Atalarımız,
adam olacak çocuğun b.kundan belli olacağını söylemişler yüz yıllar önce. Bu
sözdeki değişmece anlam düşünülmediğinde söylenmek istenen anlaşılmaz nedense.
“Adam
olacak çocuk b.kundan belli olur.” atasözü, “Bir kişinin başladığı işte
başarılı olup olmayacağı işe nasıl başladığından anlaşılır.” anlamında. Demek
ki bir işe iyi başlayıp iyi bitirmeli.
Evet,
bir çocuk; ilk adımlarını attığında, okula gittiğinde, evde yaptığı işlerde,
ders çalışmaya başladığında, yaşamı algılama biçiminden gelecekte neler
yapabileceği anlaşılır. Burada çocuğun ilk çocukluk döneminde, anne ve babanın
ona kazandıracağı bazı alışkanların, disiplinin, düzenin, planlı davranmanın,
izlence oluşturmanın büyük önemi var.
Anne
ve baba, çocuklarına değerli olduğu duygusunu kazandırmalı. Çocuk da bunu
içselleştirmeli. Kendini değerli olarak düşünüp duyumsayan çocuk, buna koşut olarak
özgüvenini geliştirir kolayca. Zaten başarının yolunu açan da özgüven değil mi?
Bir
çocuğun kendini değerli olarak görmesi, kendisiyle barışık olması demektir.

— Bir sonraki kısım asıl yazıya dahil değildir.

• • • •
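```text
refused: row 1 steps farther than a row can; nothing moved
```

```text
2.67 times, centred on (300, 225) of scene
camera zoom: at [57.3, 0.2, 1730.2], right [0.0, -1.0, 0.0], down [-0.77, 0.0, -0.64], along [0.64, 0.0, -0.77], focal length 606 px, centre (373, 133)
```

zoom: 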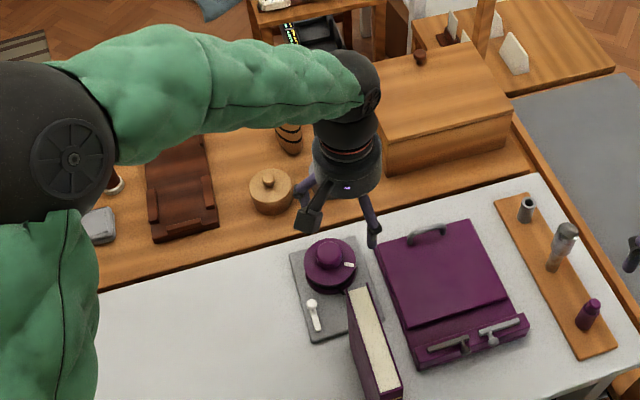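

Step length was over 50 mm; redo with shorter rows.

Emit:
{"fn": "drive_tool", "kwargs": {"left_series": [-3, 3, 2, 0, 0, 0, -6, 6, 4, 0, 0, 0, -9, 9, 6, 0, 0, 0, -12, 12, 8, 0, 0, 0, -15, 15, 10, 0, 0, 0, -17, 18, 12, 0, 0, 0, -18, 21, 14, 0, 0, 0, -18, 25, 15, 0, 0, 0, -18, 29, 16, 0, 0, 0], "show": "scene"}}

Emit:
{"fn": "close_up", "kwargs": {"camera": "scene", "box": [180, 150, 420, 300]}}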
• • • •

Kendisiyle barışık birinin çevresindeki kişilerle özellikle de arkadaşları ve
öğretmenleriyle barış içinde olmasını sağlar. Böylece sağlam bir uzlaşma kültürünü
de benimsemiş olur. Uzlaşmacı kişi; tartışmayı, karşısındakiyle düşünce
alışverişi yapmayı iyi bilir. Bu yol, onun öğrenmesini hızlandırır. Ayrıca bir
yaşam disiplini kazanmasını da sağlar.
Bir
çocuğun değerli olduğunu düşünüp duyumsaması, kendini olduğu gibi kabul etmesi
demek. Günlük yaşamında yaptığı doğruları da yanlışları sahiplenmektir kendini
değerli olarak görmek. Bu; doğruları çoğaltmayı, yanlışlardan ders çıkarmayı
sağlar. Yanlışlardan ders çıkarmadan yaşam yolunda amaca yürünmez. Yeryüzünde,
her insan yanlış yapar. Kişi, yanlışlarını öğrenmenin bir aracı olarak görmeli.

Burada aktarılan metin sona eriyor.